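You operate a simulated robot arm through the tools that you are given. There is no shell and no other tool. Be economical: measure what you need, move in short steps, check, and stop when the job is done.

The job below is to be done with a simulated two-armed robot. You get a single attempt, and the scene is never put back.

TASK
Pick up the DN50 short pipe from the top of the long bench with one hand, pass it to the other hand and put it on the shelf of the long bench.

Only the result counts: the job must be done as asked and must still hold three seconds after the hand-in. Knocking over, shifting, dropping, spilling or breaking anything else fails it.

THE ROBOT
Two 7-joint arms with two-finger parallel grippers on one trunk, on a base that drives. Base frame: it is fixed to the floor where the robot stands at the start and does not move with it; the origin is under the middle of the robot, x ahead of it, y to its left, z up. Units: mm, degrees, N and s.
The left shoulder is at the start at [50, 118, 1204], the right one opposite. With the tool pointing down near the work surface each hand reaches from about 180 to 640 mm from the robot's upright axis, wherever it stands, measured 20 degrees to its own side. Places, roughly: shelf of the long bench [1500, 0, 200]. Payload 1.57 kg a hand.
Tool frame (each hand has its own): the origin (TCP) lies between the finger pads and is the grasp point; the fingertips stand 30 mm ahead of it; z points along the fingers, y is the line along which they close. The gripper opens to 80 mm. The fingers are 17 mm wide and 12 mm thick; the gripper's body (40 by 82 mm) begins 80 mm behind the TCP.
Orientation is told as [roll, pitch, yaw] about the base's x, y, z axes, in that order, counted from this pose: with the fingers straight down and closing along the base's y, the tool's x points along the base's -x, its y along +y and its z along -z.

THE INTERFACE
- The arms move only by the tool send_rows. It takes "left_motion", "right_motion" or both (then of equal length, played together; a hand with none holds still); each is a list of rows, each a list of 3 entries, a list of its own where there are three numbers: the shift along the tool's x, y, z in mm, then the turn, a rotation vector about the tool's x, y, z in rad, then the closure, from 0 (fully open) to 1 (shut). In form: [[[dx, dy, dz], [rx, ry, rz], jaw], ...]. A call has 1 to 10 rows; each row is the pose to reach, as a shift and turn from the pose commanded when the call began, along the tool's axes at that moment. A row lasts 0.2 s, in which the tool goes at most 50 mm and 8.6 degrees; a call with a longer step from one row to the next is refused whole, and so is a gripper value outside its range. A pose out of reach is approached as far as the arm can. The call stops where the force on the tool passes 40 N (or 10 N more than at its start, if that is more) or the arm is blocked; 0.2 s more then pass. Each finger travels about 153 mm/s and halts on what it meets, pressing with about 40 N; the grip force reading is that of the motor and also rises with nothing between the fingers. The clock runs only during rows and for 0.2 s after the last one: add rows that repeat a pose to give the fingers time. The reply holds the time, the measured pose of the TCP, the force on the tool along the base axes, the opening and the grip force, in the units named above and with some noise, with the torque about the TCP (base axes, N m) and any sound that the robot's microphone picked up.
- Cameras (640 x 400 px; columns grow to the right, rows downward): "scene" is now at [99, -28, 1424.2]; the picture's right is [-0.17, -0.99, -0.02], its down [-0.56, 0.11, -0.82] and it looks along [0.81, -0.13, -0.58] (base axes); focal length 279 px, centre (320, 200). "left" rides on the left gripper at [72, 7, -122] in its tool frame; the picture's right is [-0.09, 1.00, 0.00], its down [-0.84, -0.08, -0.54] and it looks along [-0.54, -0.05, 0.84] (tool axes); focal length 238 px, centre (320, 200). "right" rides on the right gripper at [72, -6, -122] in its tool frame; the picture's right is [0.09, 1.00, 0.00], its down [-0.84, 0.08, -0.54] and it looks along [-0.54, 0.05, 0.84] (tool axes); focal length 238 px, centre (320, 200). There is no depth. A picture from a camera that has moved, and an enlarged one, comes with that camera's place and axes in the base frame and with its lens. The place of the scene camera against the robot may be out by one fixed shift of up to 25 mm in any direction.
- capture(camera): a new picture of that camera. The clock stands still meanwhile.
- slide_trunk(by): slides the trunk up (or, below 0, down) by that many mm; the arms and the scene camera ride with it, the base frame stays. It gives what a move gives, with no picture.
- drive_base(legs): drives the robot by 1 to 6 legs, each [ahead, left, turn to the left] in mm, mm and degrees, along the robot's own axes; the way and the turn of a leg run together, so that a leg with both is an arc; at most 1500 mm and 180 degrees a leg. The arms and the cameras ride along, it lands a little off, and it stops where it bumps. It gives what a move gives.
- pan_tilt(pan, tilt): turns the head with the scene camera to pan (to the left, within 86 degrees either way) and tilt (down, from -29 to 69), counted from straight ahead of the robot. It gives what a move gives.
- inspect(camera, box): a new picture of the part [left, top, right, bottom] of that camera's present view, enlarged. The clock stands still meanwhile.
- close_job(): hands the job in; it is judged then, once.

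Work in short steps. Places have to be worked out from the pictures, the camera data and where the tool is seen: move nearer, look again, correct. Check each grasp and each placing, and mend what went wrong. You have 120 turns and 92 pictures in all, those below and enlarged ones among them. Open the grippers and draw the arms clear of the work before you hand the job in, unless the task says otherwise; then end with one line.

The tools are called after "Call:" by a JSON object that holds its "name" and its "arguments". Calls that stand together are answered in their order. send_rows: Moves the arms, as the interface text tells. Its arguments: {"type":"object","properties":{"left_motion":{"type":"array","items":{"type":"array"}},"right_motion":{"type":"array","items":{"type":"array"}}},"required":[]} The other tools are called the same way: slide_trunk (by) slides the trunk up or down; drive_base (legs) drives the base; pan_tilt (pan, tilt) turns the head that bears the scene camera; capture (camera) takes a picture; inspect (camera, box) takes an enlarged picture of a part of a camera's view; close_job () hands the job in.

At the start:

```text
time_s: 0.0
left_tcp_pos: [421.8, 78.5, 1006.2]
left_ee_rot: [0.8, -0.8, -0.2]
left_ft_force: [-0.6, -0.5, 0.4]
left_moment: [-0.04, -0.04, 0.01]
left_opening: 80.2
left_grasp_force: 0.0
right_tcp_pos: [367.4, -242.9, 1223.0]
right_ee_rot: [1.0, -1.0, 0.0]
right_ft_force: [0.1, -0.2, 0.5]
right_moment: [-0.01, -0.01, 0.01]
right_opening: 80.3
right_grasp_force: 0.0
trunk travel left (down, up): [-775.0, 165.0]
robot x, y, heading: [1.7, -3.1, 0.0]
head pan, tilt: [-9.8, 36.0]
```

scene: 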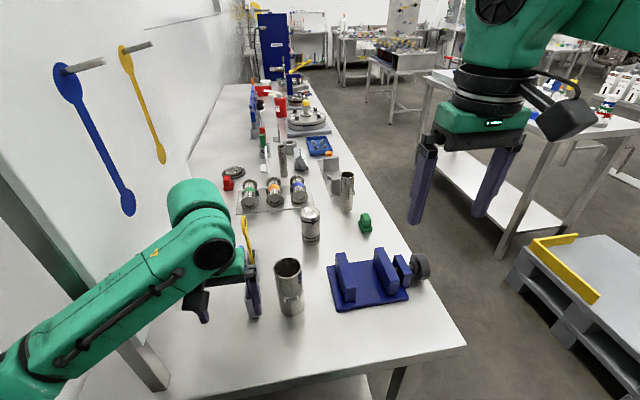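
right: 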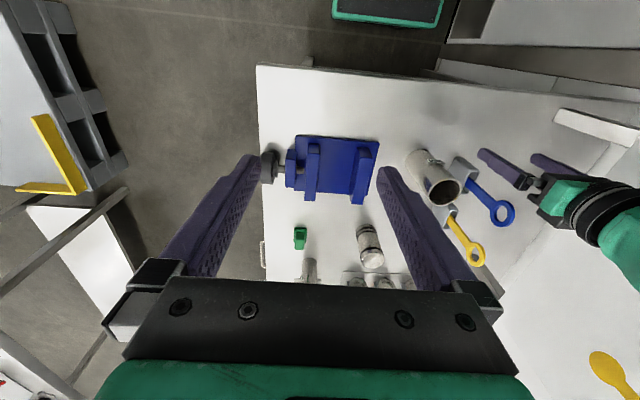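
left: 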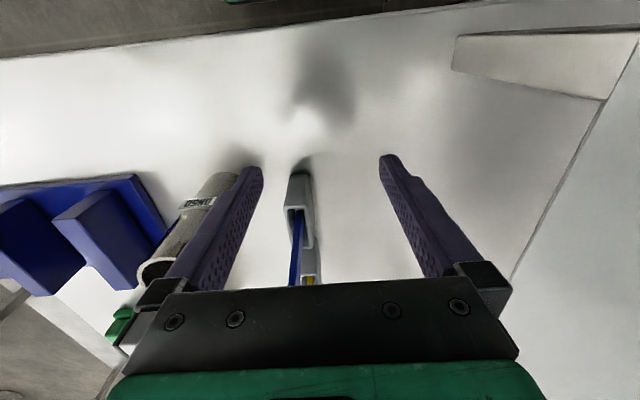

::::::

Quote all the lines above exactly as given. Do not include the pictures.

## Result of the exercise:
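You operate a simulated robot arm through the tools that you are given. There is no shell and no other tool. Be economical: measure what you need, move in short steps, check, and stop when the job is done.

The job below is to be done with a simulated two-armed robot. You get a single attempt, and the scene is never put back.

TASK
Pick up the DN50 short pipe from the top of the long bench with one hand, pass it to the other hand and put it on the shelf of the long bench.

Only the result counts: the job must be done as asked and must still hold three seconds after the hand-in. Knocking over, shifting, dropping, spilling or breaking anything else fails it.

THE ROBOT
Two 7-joint arms with two-finger parallel grippers on one trunk, on a base that drives. Base frame: it is fixed to the floor where the robot stands at the start and does not move with it; the origin is under the middle of the robot, x ahead of it, y to its left, z up. Units: mm, degrees, N and s.
The left shoulder is at the start at [50, 118, 1204], the right one opposite. With the tool pointing down near the work surface each hand reaches from about 180 to 640 mm from the robot's upright axis, wherever it stands, measured 20 degrees to its own side. Places, roughly: shelf of the long bench [1500, 0, 200]. Payload 1.57 kg a hand.
Tool frame (each hand has its own): the origin (TCP) lies between the finger pads and is the grasp point; the fingertips stand 30 mm ahead of it; z points along the fingers, y is the line along which they close. The gripper opens to 80 mm. The fingers are 17 mm wide and 12 mm thick; the gripper's body (40 by 82 mm) begins 80 mm behind the TCP.
Orientation is told as [roll, pitch, yaw] about the base's x, y, z axes, in that order, counted from this pose: with the fingers straight down and closing along the base's y, the tool's x points along the base's -x, its y along +y and its z along -z.

THE INTERFACE
- The arms move only by the tool send_rows. It takes "left_motion", "right_motion" or both (then of equal length, played together; a hand with none holds still); each is a list of rows, each a list of 3 entries, a list of its own where there are three numbers: the shift along the tool's x, y, z in mm, then the turn, a rotation vector about the tool's x, y, z in rad, then the closure, from 0 (fully open) to 1 (shut). In form: [[[dx, dy, dz], [rx, ry, rz], jaw], ...]. A call has 1 to 10 rows; each row is the pose to reach, as a shift and turn from the pose commanded when the call began, along the tool's axes at that moment. A row lasts 0.2 s, in which the tool goes at most 50 mm and 8.6 degrees; a call with a longer step from one row to the next is refused whole, and so is a gripper value outside its range. A pose out of reach is approached as far as the arm can. The call stops where the force on the tool passes 40 N (or 10 N more than at its start, if that is more) or the arm is blocked; 0.2 s more then pass. Each finger travels about 153 mm/s and halts on what it meets, pressing with about 40 N; the grip force reading is that of the motor and also rises with nothing between the fingers. The clock runs only during rows and for 0.2 s after the last one: add rows that repeat a pose to give the fingers time. The reply holds the time, the measured pose of the TCP, the force on the tool along the base axes, the opening and the grip force, in the units named above and with some noise, with the torque about the TCP (base axes, N m) and any sound that the robot's microphone picked up.
- Cameras (640 x 400 px; columns grow to the right, rows downward): "scene" is now at [99, -28, 1424.2]; the picture's right is [-0.17, -0.99, -0.02], its down [-0.56, 0.11, -0.82] and it looks along [0.81, -0.13, -0.58] (base axes); focal length 279 px, centre (320, 200). "left" rides on the left gripper at [72, 7, -122] in its tool frame; the picture's right is [-0.09, 1.00, 0.00], its down [-0.84, -0.08, -0.54] and it looks along [-0.54, -0.05, 0.84] (tool axes); focal length 238 px, centre (320, 200). "right" rides on the right gripper at [72, -6, -122] in its tool frame; the picture's right is [0.09, 1.00, 0.00], its down [-0.84, 0.08, -0.54] and it looks along [-0.54, 0.05, 0.84] (tool axes); focal length 238 px, centre (320, 200). There is no depth. A picture from a camera that has moved, and an enlarged one, comes with that camera's place and axes in the base frame and with its lens. The place of the scene camera against the robot may be out by one fixed shift of up to 25 mm in any direction.
- capture(camera): a new picture of that camera. The clock stands still meanwhile.
- slide_trunk(by): slides the trunk up (or, below 0, down) by that many mm; the arms and the scene camera ride with it, the base frame stays. It gives what a move gives, with no picture.
- drive_base(legs): drives the robot by 1 to 6 legs, each [ahead, left, turn to the left] in mm, mm and degrees, along the robot's own axes; the way and the turn of a leg run together, so that a leg with both is an arc; at most 1500 mm and 180 degrees a leg. The arms and the cameras ride along, it lands a little off, and it stops where it bumps. It gives what a move gives.
- pan_tilt(pan, tilt): turns the head with the scene camera to pan (to the left, within 86 degrees either way) and tilt (down, from -29 to 69), counted from straight ahead of the robot. It gives what a move gives.
- inspect(camera, box): a new picture of the part [left, top, right, bottom] of that camera's present view, enlarged. The clock stands still meanwhile.
- close_job(): hands the job in; it is judged then, once.

Work in short steps. Places have to be worked out from the pictures, the camera data and where the tool is seen: move nearer, look again, correct. Check each grasp and each placing, and mend what went wrong. You have 120 turns and 92 pictures in all, those below and enlarged ones among them. Open the grippers and draw the arms clear of the work before you hand the job in, unless the task says otherwise; then end with one line.

The tools are called after "Call:" by a JSON object that holds its "name" and its "arguments". Calls that stand together are answered in their order. send_rows: Moves the arms, as the interface text tells. Its arguments: {"type":"object","properties":{"left_motion":{"type":"array","items":{"type":"array"}},"right_motion":{"type":"array","items":{"type":"array"}}},"required":[]} The other tools are called the same way: slide_trunk (by) slides the trunk up or down; drive_base (legs) drives the base; pan_tilt (pan, tilt) turns the head that bears the scene camera; capture (camera) takes a picture; inspect (camera, box) takes an enlarged picture of a part of a camera's view; close_job () hands the job in.

At the start:

```text
time_s: 0.0
left_tcp_pos: [421.8, 78.5, 1006.2]
left_ee_rot: [0.8, -0.8, -0.2]
left_ft_force: [-0.6, -0.5, 0.4]
left_moment: [-0.04, -0.04, 0.01]
left_opening: 80.2
left_grasp_force: 0.0
right_tcp_pos: [367.4, -242.9, 1223.0]
right_ee_rot: [1.0, -1.0, 0.0]
right_ft_force: [0.1, -0.2, 0.5]
right_moment: [-0.01, -0.01, 0.01]
right_opening: 80.3
right_grasp_force: 0.0
trunk travel left (down, up): [-775.0, 165.0]
robot x, y, heading: [1.7, -3.1, 0.0]
head pan, tilt: [-9.8, 36.0]
```

scene: 
right: 
left: 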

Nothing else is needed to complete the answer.